Design Guidelines for Micro-Thermoelectric Devices by Finite Element Analysis

Energy harvesting and thermal management are required for applications in the internet-of-things, autarkic sensors, or highly integrated electronic devices. Thermoelectric devices, both generators and coolers, are promising specialized technologies for localized energy harvesting and thermal management. These devices are well optimized for near-room temperature operation at the macroscopic scale. However, the high integration density of today's most significant applications requires an increasing degree of miniaturization. Understanding the design guidelines for micro-thermoelectric devices with realistic materials properties, and with concurring size and geometry constraints, is a challenge that has not been fully addressed up to now. Here, finite element analysis is used to understand the interplay between thermal and electrical heat fluxes in micro-thermoelectric devices.
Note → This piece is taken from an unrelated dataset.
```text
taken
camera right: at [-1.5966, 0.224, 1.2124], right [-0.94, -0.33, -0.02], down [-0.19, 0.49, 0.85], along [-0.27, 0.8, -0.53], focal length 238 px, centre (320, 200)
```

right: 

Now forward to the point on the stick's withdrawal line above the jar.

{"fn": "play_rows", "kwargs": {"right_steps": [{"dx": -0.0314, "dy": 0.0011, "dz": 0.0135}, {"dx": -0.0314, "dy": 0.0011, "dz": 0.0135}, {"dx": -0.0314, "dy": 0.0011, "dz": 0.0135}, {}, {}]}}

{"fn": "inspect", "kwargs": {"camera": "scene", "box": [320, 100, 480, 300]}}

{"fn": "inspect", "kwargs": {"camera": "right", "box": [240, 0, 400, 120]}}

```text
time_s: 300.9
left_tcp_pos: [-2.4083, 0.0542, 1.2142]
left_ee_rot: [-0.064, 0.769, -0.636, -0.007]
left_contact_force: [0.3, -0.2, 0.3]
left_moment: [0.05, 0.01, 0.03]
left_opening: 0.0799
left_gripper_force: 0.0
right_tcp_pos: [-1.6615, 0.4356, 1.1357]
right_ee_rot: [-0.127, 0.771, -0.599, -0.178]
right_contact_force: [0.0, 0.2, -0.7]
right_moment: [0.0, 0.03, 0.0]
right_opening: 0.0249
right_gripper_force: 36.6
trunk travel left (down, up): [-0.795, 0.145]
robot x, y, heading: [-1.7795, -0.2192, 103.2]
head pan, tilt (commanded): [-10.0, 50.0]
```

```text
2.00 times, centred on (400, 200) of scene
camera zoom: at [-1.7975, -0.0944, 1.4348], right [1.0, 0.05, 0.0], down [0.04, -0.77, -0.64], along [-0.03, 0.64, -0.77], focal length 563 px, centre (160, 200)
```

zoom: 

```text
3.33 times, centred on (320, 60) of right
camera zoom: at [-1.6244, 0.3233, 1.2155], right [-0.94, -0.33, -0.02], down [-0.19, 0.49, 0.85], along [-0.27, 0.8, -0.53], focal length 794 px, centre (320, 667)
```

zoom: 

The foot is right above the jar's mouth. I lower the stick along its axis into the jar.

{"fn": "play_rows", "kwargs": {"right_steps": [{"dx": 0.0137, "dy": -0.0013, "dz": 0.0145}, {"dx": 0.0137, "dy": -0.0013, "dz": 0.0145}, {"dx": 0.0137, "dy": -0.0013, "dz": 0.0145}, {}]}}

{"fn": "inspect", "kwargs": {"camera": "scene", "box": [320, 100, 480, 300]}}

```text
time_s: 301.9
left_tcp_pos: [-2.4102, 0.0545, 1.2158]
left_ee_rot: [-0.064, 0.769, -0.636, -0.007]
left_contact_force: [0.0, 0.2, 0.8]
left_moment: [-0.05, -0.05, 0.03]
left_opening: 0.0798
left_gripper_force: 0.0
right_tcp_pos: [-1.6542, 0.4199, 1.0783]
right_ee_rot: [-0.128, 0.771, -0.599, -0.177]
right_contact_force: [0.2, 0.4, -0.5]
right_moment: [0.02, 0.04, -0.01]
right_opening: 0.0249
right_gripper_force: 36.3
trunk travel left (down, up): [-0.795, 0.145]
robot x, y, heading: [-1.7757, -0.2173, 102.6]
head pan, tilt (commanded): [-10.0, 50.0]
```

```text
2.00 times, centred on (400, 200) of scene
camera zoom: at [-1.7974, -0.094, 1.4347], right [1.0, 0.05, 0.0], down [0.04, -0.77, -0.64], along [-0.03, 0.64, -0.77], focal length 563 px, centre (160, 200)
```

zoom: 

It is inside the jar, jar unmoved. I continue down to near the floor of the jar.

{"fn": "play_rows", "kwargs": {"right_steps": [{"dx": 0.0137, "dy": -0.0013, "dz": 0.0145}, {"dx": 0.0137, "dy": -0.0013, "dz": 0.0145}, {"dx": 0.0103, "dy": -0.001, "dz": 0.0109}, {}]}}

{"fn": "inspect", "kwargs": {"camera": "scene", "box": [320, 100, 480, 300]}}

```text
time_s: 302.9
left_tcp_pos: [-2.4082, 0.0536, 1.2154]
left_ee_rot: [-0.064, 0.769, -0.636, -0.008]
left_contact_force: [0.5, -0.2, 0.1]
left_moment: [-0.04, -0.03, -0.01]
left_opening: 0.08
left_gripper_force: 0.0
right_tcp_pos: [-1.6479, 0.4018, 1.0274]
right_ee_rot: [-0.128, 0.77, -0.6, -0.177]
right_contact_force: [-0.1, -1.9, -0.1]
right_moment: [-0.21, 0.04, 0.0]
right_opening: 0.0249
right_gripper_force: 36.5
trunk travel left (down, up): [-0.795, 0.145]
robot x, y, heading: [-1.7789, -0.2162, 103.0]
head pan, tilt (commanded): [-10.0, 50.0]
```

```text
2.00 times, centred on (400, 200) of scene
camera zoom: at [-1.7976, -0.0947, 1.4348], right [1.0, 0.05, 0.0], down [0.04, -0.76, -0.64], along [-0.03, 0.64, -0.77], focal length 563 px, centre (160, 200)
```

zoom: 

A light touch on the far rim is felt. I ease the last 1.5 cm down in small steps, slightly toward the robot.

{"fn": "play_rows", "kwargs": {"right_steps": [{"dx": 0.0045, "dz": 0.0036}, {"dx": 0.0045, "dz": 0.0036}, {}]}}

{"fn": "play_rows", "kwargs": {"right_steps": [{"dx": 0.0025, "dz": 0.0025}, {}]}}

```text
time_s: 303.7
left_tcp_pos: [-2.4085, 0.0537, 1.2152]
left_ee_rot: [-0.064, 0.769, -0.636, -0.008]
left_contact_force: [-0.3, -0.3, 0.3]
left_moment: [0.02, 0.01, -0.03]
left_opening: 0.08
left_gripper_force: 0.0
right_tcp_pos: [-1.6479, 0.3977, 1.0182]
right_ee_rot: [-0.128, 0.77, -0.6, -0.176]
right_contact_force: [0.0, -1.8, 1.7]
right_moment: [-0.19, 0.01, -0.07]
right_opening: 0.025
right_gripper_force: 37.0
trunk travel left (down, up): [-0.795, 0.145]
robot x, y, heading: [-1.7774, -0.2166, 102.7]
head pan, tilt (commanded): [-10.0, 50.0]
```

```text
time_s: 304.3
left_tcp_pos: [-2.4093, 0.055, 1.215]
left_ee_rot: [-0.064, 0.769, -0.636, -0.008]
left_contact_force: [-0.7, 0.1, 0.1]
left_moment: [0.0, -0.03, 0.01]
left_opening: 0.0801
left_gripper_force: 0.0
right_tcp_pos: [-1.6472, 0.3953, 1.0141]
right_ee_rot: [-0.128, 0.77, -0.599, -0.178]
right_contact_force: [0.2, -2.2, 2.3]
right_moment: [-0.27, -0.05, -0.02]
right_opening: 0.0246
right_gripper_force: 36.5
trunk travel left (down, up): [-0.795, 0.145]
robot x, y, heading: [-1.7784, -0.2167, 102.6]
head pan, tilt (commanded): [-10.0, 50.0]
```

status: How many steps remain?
The relevant design guidelines for metallic top and bottom contacts and thermoelectric elements, as well as an optimal packing density of the thermoelectric elements are identified. The results demonstrate that on the micrometer scale, the effects of net electrical and thermal resistances of the individual components of the devices (i.e., thermoelectric leg, top, and bottom contacts) are of comparable magnitude. This makes it necessary to apply design strategies specific to the micrometer scale, in order to geometrically optimize the device.